#### CHALLENGE
All of the listing below must be repeated word for word. Pictures are the only thing to omit.

#### DATA SEGMENT
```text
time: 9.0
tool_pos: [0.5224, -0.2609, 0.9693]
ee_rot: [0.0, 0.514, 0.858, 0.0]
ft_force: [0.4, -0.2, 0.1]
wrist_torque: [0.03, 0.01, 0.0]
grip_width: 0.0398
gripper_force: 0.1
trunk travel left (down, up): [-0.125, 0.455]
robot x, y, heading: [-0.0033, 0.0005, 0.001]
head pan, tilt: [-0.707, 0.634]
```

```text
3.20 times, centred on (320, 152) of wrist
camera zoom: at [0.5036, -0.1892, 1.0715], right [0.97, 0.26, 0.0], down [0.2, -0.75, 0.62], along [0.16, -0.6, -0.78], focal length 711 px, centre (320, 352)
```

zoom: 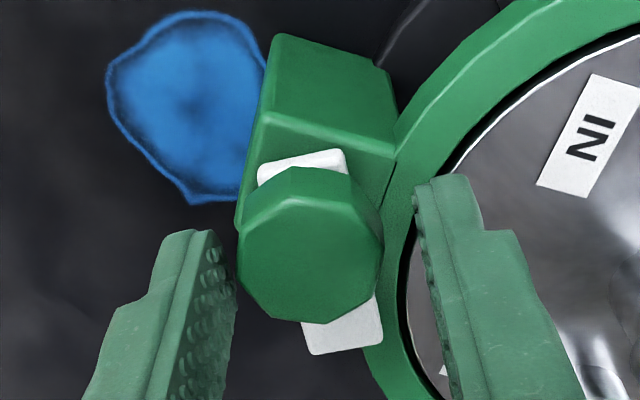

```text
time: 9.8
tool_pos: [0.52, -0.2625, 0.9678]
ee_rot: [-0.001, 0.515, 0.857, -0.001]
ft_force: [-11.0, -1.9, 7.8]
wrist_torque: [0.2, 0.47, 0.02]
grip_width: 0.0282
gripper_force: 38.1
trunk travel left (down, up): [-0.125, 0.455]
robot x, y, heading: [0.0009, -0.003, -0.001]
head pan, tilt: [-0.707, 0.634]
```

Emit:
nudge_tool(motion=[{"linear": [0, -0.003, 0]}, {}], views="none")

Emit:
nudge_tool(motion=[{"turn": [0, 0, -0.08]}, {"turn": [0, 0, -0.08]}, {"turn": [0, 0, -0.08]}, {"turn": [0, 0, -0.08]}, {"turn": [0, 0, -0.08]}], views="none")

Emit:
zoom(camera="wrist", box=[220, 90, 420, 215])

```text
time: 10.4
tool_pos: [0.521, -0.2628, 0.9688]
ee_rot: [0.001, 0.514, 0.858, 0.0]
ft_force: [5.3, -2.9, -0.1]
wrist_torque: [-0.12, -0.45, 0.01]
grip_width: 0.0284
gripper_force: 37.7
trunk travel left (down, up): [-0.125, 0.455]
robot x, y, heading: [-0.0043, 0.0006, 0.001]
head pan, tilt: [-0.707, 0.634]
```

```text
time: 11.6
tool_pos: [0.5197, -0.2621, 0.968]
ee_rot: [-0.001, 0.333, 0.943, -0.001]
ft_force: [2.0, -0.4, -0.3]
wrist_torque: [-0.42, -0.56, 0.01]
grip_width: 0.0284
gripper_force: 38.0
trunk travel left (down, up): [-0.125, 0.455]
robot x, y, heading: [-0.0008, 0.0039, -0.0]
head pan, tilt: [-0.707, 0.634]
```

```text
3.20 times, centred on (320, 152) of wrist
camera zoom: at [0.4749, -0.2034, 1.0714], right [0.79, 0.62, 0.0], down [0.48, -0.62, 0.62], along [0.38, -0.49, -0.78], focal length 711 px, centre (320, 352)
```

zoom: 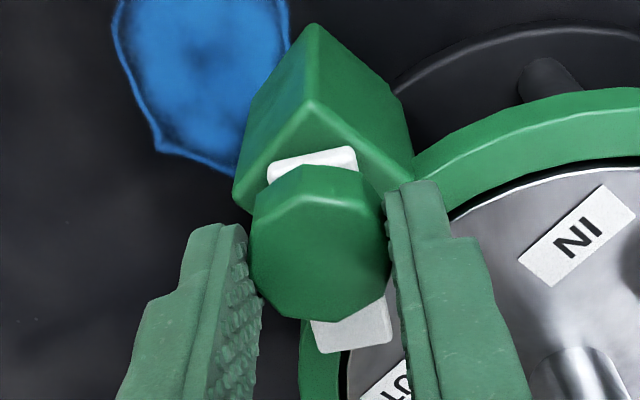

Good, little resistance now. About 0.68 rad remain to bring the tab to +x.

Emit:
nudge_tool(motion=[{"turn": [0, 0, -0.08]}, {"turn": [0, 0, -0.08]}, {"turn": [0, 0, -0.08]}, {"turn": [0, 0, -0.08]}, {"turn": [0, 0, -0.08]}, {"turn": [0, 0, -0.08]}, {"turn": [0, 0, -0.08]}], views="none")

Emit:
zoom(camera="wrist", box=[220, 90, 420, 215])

#### RESPONSE
```text
time: 9.0
tool_pos: [0.5224, -0.2609, 0.9693]
ee_rot: [0.0, 0.514, 0.858, 0.0]
ft_force: [0.4, -0.2, 0.1]
wrist_torque: [0.03, 0.01, 0.0]
grip_width: 0.0398
gripper_force: 0.1
trunk travel left (down, up): [-0.125, 0.455]
robot x, y, heading: [-0.0033, 0.0005, 0.001]
head pan, tilt: [-0.707, 0.634]
```

```text
3.20 times, centred on (320, 152) of wrist
camera zoom: at [0.5036, -0.1892, 1.0715], right [0.97, 0.26, 0.0], down [0.2, -0.75, 0.62], along [0.16, -0.6, -0.78], focal length 711 px, centre (320, 352)
```

zoom: 

```text
time: 9.8
tool_pos: [0.52, -0.2625, 0.9678]
ee_rot: [-0.001, 0.515, 0.857, -0.001]
ft_force: [-11.0, -1.9, 7.8]
wrist_torque: [0.2, 0.47, 0.02]
grip_width: 0.0282
gripper_force: 38.1
trunk travel left (down, up): [-0.125, 0.455]
robot x, y, heading: [0.0009, -0.003, -0.001]
head pan, tilt: [-0.707, 0.634]
```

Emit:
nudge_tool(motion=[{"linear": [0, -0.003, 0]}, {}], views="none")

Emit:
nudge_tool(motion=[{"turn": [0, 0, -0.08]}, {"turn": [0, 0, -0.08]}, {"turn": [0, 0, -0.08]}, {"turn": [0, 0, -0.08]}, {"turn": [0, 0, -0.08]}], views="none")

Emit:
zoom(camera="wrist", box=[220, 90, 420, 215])

```text
time: 10.4
tool_pos: [0.521, -0.2628, 0.9688]
ee_rot: [0.001, 0.514, 0.858, 0.0]
ft_force: [5.3, -2.9, -0.1]
wrist_torque: [-0.12, -0.45, 0.01]
grip_width: 0.0284
gripper_force: 37.7
trunk travel left (down, up): [-0.125, 0.455]
robot x, y, heading: [-0.0043, 0.0006, 0.001]
head pan, tilt: [-0.707, 0.634]
```

```text
time: 11.6
tool_pos: [0.5197, -0.2621, 0.968]
ee_rot: [-0.001, 0.333, 0.943, -0.001]
ft_force: [2.0, -0.4, -0.3]
wrist_torque: [-0.42, -0.56, 0.01]
grip_width: 0.0284
gripper_force: 38.0
trunk travel left (down, up): [-0.125, 0.455]
robot x, y, heading: [-0.0008, 0.0039, -0.0]
head pan, tilt: [-0.707, 0.634]
```

```text
3.20 times, centred on (320, 152) of wrist
camera zoom: at [0.4749, -0.2034, 1.0714], right [0.79, 0.62, 0.0], down [0.48, -0.62, 0.62], along [0.38, -0.49, -0.78], focal length 711 px, centre (320, 352)
```

zoom: 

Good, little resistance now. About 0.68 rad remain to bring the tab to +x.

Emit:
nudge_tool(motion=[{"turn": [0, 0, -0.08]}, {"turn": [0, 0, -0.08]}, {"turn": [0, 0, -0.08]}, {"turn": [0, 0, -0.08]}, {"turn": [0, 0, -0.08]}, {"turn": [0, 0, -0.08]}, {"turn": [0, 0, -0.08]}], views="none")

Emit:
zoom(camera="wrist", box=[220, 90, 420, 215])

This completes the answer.